**Directive**
What follows is a listing; restate every line of it word for word. The answer is a JSON array that holds each line as a string and skips blank lines.

**Dataset extract**

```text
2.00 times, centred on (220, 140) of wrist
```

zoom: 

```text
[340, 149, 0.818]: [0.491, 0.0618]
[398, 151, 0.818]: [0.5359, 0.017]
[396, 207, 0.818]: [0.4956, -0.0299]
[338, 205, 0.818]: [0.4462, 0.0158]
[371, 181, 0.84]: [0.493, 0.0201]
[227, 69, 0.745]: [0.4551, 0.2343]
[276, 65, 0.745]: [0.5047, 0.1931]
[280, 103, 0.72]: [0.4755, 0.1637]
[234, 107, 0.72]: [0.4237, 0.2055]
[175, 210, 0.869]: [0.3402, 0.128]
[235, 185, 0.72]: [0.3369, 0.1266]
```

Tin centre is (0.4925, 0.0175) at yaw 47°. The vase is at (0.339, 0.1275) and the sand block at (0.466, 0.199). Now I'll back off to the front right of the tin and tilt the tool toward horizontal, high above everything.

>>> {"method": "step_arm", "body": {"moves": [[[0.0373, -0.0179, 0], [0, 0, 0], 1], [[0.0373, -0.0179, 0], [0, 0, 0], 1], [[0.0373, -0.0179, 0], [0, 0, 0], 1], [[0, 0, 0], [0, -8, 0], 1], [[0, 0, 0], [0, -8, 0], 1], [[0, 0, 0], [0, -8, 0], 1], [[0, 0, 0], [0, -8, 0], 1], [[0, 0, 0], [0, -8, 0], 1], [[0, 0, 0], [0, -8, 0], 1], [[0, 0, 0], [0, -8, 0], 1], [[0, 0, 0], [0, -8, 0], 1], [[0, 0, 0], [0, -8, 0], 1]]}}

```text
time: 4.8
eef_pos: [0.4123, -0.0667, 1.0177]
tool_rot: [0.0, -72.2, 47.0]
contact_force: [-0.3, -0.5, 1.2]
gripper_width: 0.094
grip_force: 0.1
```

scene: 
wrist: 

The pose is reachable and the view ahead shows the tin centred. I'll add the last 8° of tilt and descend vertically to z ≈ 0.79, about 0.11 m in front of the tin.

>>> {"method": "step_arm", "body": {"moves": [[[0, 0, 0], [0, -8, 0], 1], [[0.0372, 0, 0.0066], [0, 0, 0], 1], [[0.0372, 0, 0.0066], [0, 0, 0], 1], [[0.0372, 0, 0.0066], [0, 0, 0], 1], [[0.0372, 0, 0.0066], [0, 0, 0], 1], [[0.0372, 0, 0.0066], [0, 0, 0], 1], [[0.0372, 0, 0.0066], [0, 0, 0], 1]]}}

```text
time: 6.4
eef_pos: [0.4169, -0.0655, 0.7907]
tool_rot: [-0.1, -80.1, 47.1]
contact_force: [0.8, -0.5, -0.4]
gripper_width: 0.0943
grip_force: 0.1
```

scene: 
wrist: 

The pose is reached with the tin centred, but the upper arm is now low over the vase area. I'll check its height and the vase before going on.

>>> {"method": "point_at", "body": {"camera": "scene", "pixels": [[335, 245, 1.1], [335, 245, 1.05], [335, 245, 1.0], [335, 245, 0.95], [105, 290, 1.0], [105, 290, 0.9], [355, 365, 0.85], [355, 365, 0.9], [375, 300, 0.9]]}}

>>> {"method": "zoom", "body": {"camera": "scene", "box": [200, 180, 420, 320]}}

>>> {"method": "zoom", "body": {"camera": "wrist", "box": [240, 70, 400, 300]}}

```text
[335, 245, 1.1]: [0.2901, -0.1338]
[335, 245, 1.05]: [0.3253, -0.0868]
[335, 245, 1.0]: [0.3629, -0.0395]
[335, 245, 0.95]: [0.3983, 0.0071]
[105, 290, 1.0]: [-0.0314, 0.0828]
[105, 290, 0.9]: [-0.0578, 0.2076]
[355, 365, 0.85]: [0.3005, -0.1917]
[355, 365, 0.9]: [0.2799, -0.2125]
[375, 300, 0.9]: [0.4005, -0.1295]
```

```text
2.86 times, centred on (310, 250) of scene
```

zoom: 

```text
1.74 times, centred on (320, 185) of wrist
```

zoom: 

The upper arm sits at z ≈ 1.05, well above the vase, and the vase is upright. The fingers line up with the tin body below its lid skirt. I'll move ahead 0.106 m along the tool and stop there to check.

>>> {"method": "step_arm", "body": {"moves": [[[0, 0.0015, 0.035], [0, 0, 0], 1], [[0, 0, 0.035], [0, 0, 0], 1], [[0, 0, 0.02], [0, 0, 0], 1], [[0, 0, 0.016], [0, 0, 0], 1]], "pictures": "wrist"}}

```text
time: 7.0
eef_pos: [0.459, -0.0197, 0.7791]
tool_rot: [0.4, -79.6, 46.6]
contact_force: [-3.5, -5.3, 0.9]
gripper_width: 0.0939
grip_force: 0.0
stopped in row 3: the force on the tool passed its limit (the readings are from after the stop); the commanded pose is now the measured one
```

**Answer**
[
  "```text",
  "2.00 times, centred on (220, 140) of wrist",
  "```",
  "zoom: ",
  "```text",
  "[340, 149, 0.818]: [0.491, 0.0618]",
  "[398, 151, 0.818]: [0.5359, 0.017]",
  "[396, 207, 0.818]: [0.4956, -0.0299]",
  "[338, 205, 0.818]: [0.4462, 0.0158]",
  "[371, 181, 0.84]: [0.493, 0.0201]",
  "[227, 69, 0.745]: [0.4551, 0.2343]",
  "[276, 65, 0.745]: [0.5047, 0.1931]",
  "[280, 103, 0.72]: [0.4755, 0.1637]",
  "[234, 107, 0.72]: [0.4237, 0.2055]",
  "[175, 210, 0.869]: [0.3402, 0.128]",
  "[235, 185, 0.72]: [0.3369, 0.1266]",
  "```",
  "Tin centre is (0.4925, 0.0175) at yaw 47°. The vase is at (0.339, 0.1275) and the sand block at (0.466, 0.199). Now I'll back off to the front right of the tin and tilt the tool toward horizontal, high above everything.",
  ">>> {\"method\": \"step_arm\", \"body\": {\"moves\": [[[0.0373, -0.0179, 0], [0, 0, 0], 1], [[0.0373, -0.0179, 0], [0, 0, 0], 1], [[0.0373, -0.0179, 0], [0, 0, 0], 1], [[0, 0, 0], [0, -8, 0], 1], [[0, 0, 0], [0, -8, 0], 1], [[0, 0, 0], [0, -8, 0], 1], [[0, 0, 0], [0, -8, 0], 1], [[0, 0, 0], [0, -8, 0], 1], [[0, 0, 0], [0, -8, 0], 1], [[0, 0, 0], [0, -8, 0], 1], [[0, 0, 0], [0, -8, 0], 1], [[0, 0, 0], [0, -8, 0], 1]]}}",
  "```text",
  "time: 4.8",
  "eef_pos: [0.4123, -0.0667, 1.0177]",
  "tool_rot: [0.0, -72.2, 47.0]",
  "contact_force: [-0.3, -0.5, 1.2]",
  "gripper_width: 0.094",
  "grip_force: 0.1",
  "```",
  "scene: ",
  "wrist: ",
  "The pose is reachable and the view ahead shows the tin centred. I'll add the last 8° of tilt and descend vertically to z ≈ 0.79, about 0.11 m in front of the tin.",
  ">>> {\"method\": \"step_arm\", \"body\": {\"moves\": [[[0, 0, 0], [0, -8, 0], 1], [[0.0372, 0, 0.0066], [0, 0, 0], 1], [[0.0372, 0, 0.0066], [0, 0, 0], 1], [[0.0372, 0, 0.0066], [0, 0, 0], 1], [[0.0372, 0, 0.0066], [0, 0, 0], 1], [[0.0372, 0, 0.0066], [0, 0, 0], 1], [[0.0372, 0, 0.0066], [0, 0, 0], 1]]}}",
  "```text",
  "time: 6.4",
  "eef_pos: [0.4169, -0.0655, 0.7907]",
  "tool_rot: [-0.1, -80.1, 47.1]",
  "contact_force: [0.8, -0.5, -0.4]",
  "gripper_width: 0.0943",
  "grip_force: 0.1",
  "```",
  "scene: ",
  "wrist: ",
  "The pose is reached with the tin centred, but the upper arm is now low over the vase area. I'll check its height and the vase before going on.",
  ">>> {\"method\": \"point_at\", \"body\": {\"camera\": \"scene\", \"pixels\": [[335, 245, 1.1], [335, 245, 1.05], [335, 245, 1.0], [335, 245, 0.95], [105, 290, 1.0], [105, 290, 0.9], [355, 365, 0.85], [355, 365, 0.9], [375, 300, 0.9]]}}",
  ">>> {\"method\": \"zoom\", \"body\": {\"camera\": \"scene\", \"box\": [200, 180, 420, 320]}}",
  ">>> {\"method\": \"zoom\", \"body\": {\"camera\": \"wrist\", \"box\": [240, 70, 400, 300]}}",
  "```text",
  "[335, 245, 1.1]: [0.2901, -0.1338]",
  "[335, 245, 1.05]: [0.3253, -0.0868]",
  "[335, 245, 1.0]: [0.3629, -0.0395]",
  "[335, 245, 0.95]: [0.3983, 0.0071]",
  "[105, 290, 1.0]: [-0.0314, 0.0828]",
  "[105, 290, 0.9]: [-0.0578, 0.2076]",
  "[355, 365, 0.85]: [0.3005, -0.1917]",
  "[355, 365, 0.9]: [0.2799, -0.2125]",
  "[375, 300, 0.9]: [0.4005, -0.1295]",
  "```",
  "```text",
  "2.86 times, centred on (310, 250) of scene",
  "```",
  "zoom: ",
  "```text",
  "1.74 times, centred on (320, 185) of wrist",
  "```",
  "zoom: ",
  "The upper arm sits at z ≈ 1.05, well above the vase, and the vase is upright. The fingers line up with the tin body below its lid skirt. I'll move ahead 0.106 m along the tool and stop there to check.",
  ">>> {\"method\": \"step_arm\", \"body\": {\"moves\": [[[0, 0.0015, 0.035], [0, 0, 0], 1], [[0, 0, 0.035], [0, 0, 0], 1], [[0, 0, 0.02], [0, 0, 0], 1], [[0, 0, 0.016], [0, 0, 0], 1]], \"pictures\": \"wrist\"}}",
  "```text",
  "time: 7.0",
  "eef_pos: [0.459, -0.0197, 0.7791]",
  "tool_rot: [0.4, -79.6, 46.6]",
  "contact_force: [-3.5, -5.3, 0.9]",
  "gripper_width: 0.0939",
  "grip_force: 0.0",
  "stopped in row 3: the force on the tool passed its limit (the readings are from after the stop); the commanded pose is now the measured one",
  "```"
]